Fort Worth in State and National Context
The median Fort Worth home at $333,450 sits above the Texas state median of $235,000 and well above the national median of $242,500. The gross long-term yield of 6.0% lands close to the state average of 6.1% and comfortably above the national 5.3%. Fort Worth is a moderate-price, moderate-yield metro: neither the coastal-premium appreciation profile of California nor the deep-discount cash-flow profile of the rural Rust Belt. House versus apartment at this price point comes down to a trade between appreciation (houses, through the land component) and lower entry cost (apartments, offset by HOA fees and possible building-level restrictions).
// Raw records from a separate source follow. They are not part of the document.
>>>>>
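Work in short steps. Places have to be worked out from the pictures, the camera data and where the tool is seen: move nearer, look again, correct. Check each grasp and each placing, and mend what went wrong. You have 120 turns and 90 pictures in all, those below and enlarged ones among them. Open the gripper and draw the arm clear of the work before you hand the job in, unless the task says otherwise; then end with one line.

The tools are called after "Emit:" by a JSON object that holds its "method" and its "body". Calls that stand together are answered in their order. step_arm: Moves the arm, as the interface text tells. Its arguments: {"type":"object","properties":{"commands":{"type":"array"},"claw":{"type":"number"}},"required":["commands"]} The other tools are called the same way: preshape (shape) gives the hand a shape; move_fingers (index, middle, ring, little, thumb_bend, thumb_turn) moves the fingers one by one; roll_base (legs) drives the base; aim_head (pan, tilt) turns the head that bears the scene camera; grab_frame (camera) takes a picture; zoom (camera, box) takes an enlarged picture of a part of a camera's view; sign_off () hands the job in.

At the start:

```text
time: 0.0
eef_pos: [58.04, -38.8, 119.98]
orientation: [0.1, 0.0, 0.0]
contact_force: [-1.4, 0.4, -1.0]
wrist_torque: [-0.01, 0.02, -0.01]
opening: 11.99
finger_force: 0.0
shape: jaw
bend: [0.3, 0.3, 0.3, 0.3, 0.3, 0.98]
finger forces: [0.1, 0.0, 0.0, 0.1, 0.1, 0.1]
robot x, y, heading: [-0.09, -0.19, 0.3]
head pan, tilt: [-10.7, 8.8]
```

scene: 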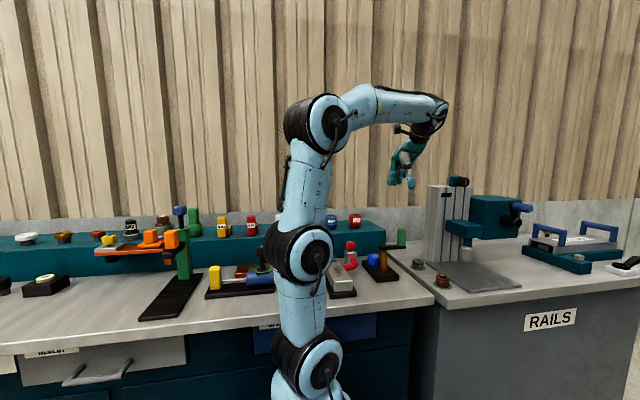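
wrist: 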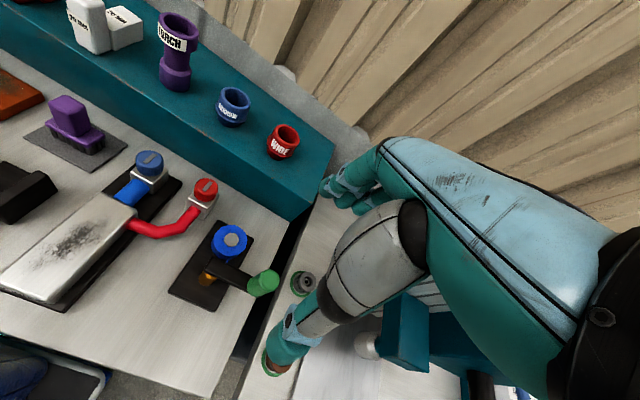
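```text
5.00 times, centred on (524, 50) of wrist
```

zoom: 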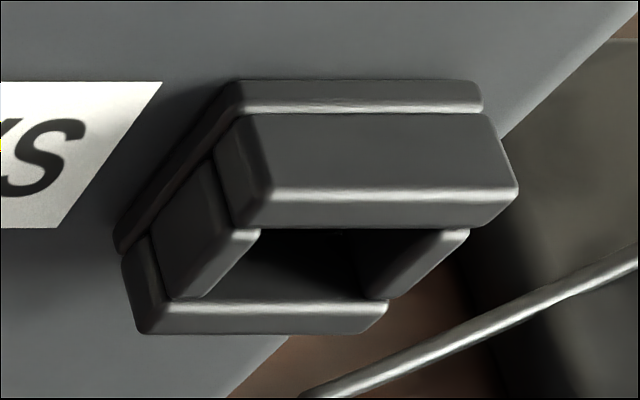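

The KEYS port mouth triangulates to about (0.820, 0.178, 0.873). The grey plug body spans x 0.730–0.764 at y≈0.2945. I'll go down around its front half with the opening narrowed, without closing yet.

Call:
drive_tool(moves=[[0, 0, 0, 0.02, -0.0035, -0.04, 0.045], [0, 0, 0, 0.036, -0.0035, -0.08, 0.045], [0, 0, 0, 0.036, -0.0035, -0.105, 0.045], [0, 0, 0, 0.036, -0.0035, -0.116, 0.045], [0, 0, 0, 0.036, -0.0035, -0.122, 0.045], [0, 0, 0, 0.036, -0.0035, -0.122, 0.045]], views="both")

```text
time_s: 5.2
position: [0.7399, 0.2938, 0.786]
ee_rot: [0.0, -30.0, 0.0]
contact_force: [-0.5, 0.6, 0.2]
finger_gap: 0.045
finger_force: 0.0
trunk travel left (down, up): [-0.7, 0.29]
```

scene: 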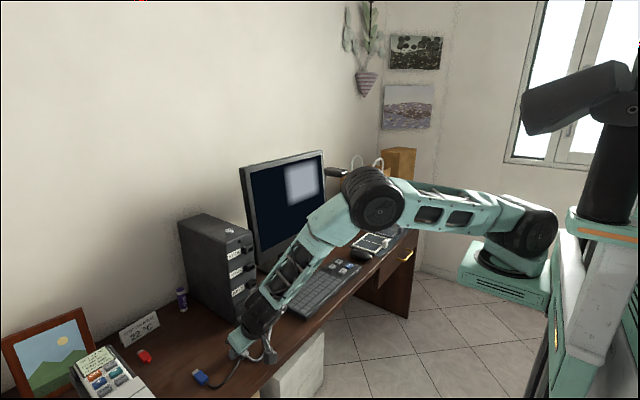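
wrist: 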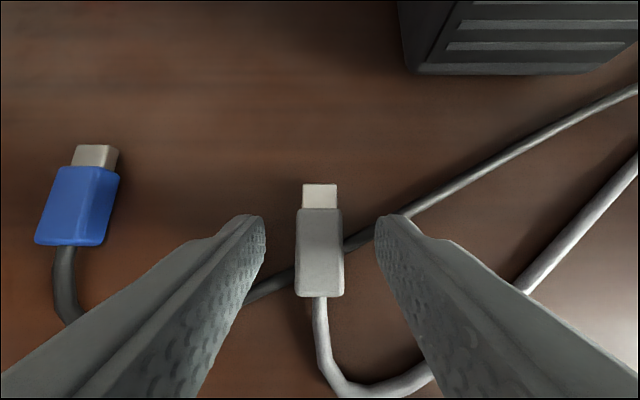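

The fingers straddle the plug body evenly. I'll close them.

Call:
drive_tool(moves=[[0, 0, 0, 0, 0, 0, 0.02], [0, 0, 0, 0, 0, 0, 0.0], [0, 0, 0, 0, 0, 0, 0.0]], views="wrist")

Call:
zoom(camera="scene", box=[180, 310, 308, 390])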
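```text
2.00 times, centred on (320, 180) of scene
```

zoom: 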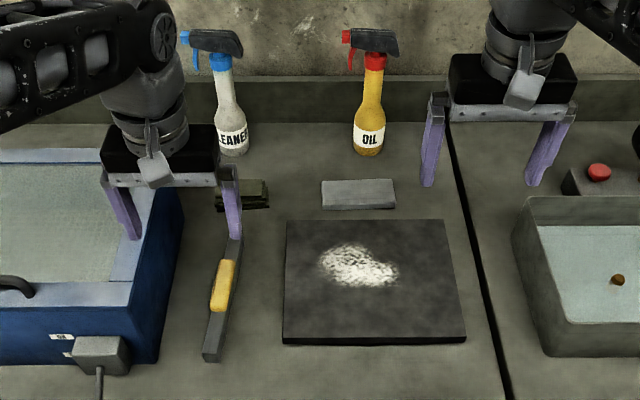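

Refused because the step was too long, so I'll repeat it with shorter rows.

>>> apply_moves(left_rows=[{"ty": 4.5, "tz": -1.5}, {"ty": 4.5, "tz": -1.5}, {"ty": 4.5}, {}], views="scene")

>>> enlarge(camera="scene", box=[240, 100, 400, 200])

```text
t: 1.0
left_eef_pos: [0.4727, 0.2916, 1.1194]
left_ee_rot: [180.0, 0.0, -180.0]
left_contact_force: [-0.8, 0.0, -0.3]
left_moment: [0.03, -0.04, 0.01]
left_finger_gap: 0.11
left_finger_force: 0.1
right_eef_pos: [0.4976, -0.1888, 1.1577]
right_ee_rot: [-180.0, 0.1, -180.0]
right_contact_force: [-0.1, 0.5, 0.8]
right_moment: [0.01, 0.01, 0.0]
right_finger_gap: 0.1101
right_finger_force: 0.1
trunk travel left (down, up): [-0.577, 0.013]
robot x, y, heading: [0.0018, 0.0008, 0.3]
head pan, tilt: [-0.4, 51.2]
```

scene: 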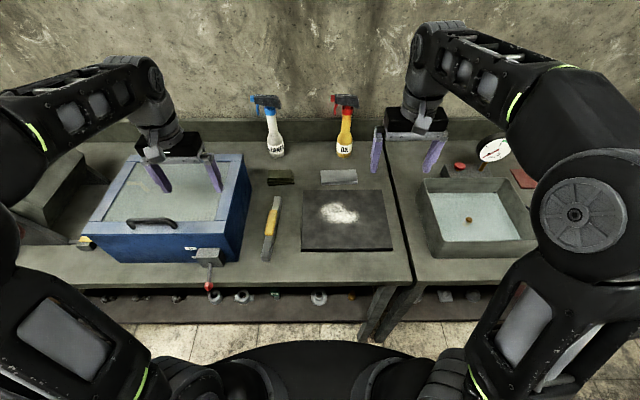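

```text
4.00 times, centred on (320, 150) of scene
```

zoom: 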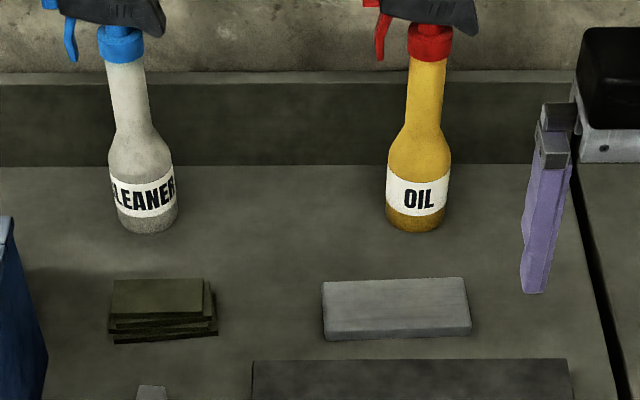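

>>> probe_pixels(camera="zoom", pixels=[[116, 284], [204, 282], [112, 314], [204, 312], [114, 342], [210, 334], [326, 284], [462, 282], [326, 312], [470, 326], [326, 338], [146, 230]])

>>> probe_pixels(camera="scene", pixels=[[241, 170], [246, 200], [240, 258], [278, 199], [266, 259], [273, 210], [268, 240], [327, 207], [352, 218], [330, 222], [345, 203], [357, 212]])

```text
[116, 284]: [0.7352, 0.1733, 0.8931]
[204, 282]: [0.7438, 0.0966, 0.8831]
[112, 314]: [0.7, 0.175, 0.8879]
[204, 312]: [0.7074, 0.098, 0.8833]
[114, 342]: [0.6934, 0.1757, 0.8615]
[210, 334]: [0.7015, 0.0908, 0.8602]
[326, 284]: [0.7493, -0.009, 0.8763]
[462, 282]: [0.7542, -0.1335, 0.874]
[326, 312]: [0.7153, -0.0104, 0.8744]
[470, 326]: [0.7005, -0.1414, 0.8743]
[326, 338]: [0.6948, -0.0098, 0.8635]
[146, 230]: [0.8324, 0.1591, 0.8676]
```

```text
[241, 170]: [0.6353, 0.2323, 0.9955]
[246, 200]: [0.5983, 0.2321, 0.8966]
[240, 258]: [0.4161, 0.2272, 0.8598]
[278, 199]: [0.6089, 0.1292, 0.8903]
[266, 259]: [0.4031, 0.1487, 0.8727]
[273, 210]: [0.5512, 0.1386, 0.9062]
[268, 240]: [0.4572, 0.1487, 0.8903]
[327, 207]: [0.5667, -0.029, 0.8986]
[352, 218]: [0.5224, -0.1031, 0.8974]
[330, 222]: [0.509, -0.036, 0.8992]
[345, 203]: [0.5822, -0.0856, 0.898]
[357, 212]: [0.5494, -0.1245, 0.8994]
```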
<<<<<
If short-term rental is essential to your strategy, Fort Worth is not the right market. Texas state law prevents cities from banning short-term rental outright, but cities retain zoning authority, and Fort Worth is one of the most restrictive major metros in the state. Rural and small-town Texas markets in counties like Concho, Terrell, and Refugio operate under permissive rules with achievable nightly rates clearing $150 to $240, although those markets also carry thin demand, slower turnover, and limited exit liquidity. For an alternative Texas metro that still permits short-term rental under a permit regime, the Austin suburb analysis is the closest comparison. For a broader breakdown of Fort Worth operating costs, the Fort Worth real costs analysis walks through property tax, insurance, and maintenance line by line. Methodology is documented in our market score methodology and data sources pages.
Data reflects market conditions as of April 2026.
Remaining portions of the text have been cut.